Ici, Sanders, octogénaire et presque dernier de toute sa génération, tend la main à la nouvelle, plus orientée vers l'électro, incarnée dans le disque par Sam Shepherd, aka Floating Points, créateur d'électro expérimentale. Ses deux albums, que j'avais écouté avant d'entendre Promises, me semblaient presque trop expérimentaux à mon goût. Aussi, je comprenais la recherche d'alchimie entre lui et cet autre expérimentateur qu'est Sanders, mais je ne voyais pas, au départ, comment la mayonnaise pouvait prendre, surtout quand au dessus de tout ça t'as l'énorme et impressionnant Orchestre Philarmonique de Londres pour couronner le tout. Jazz spirituel, électronique et musique orchestrale. Comment ? Et la réponse est simple : Bloc de marbre.
Parce que oui, le bloc de marbre c'est je trouve une bonne métaphore pour expliquer Promises. L'album n'est pas une collection de titres, mais bien plutôt une collection de variations (appelées Mouvements) sur un thème créé par Floating Points. D'ailleurs, ce thème sera si omniprésent durant tout l'album qu'une certaine lassitude à l'entendre se fera probablement jour après 30 minutes. La musique va crescendo, d'abord Floating Points tout seul, puis accompagné par Sanders, puis l'énorme Orchestre Philarmonique, qui créé un acme, une catharsis qui s'achève puissamment.
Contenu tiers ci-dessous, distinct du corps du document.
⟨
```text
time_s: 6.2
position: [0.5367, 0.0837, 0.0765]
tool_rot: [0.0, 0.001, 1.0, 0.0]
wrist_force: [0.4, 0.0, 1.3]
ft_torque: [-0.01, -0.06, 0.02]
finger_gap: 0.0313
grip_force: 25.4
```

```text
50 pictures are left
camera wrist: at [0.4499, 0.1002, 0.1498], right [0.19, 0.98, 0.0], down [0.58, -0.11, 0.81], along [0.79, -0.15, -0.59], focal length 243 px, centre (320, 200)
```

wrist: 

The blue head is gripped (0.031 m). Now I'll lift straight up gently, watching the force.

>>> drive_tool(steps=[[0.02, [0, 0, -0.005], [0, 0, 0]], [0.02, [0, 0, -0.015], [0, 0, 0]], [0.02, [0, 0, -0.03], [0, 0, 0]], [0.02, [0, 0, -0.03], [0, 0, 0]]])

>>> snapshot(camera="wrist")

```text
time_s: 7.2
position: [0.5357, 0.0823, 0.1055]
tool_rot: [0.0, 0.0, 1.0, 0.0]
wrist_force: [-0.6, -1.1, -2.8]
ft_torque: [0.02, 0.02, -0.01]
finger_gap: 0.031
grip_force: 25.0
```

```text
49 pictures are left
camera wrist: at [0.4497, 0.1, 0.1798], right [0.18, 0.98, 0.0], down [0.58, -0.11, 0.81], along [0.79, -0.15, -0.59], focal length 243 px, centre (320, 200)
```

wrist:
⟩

Puis, retour au calme, à un cadre intimiste, accompagné de quelques notes, éparpillées ça et là, accompagnées de quelques effets discrets, presque inaudibles, avec un retour, timide de Sanders. La fin du mouvement 7 reste cependant mon préféré : une forme de mixtion, de relation intrinsèque entre la musique répétitive, futuriste de Flaoting Points et le saxophone criant, assez free de Sanders, qui constitue pour moi la véritable nature de cet album : la relation entre les générations. L'ancien jazz et la nouvelle musique électronique ne sont pas des antagonistes. Ils sont autant de moyens d'expression d'une recherche musicale qui, combinés, peuvent trouver de nouvelles synergies, de nouvelles puissances.
Les vieux de la vieille, qui cherchent peut-être à retrouver dans le son du saxophone leurs vertes années perdues, seront déçus par cet album. Parce que c'est une ode on ne peut plus claire à la modernité, et une déclaration solennelle. Non, le jazz n'est pas mort avec Miles, pas plus qu'avec Tyner, Corea, ou plus tard avec Hancock et Sanders, quand ils ne seront plus avec nous. Comme toujours dans son histoire, il s'hybride, propose de nouvelles manières de penser la musique, et de voir la monde par son prisme. Et, au final, Promises n'est-il pas un bon moyen de voir que le futur du Jazz est dans sa fusion, dans son hybridation avec l'électrique ? N'est-ce pas, dans l'évolution de la manière de penser la musique, son évolution logique ?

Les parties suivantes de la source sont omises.